As for digitizing the magazine - fantastic idea and I am looking forward to seeing all that stuff. It would be a crying shame to let disappear into history forgotten. LIKE LIKE LIKE
 
The sighting was really nothing special, beyond a pinpoint light in the sky, making a swift turn (possibly) and vanishing. Could have been most anything, I suppose, so no wonder I didn't remember it. It's barely an entry for the gray basket.

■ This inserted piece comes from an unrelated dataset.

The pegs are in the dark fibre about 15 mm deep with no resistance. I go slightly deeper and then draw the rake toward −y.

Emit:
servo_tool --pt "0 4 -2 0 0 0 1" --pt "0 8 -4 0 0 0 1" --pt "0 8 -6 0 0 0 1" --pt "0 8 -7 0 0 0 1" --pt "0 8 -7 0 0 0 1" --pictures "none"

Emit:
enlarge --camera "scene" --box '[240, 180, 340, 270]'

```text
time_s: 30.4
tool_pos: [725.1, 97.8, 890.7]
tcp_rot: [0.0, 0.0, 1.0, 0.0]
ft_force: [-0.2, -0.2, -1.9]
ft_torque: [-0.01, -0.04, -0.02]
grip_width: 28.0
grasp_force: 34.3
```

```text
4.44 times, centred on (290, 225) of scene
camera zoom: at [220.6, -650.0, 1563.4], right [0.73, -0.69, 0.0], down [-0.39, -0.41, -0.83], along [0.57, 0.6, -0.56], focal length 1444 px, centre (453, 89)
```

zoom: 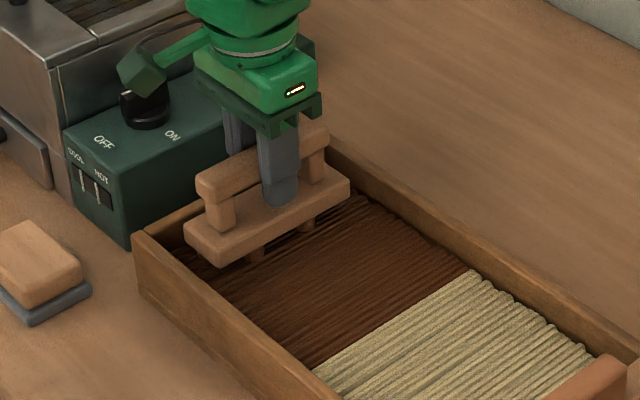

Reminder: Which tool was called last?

If we do a treatment of the magazine, it would probably be a best of collection, since some material probably wouldn't be of much interest anymore. But we have interviews with Richard Shaver, Ray Palmer, Tim Beckley, Yonah Fortner (forgotten ancient astronaut pioneer), Curtis and Mary Fuller (co-founders of Fate with Ray Palmer), and articles from Moseley, John Keel, Allen Greenfield, Curt Sutherly, and a whole lot of other stuff, including some wacky satire and some great research pieces from the late Floyd Murray. He was a brilliant man, but died in relative obscurity a few years ago.
 
All right, here's a sample from the first issue of Caveat Emptor.

In 1965, I was one of the rare people to have had a personal interview with Ray Palmer, the pioneer UFO researcher and promoter of the Shaver mystery. Jim Moseley drove several of us to Amherst, Wisconsin, Palmer's home. The crew also included, near as I can recall, veteran researchers Allen Greenfield and Rick Hilberg.

My question/his answer. Tell me that everything he says isn't still true?

GS: Ray, do you think we’ll ever solve the flying saucer mystery? Do you think we will ever get some concrete evidence as to the reality of flying saucers?

PALMER: No!…We’ve been in this thing now since—well, I’ve been in it since ’43. Actually, the flying saucer saga as it’s understood today began in ’47 with Kenneth Arnold’s sighting.

Now we’ve been in it this long, and what have we arrived at? We don’t know anything more today than we did when we started. Nothing we can prove. And I would think it would be a scientific assumption to assume that now, ater all these years of effort, we’re going to come up in the future with exactly the same thing. Why should it change? Are we going to have a terrific revelation that’s going to solve this all for us? I don’t think so.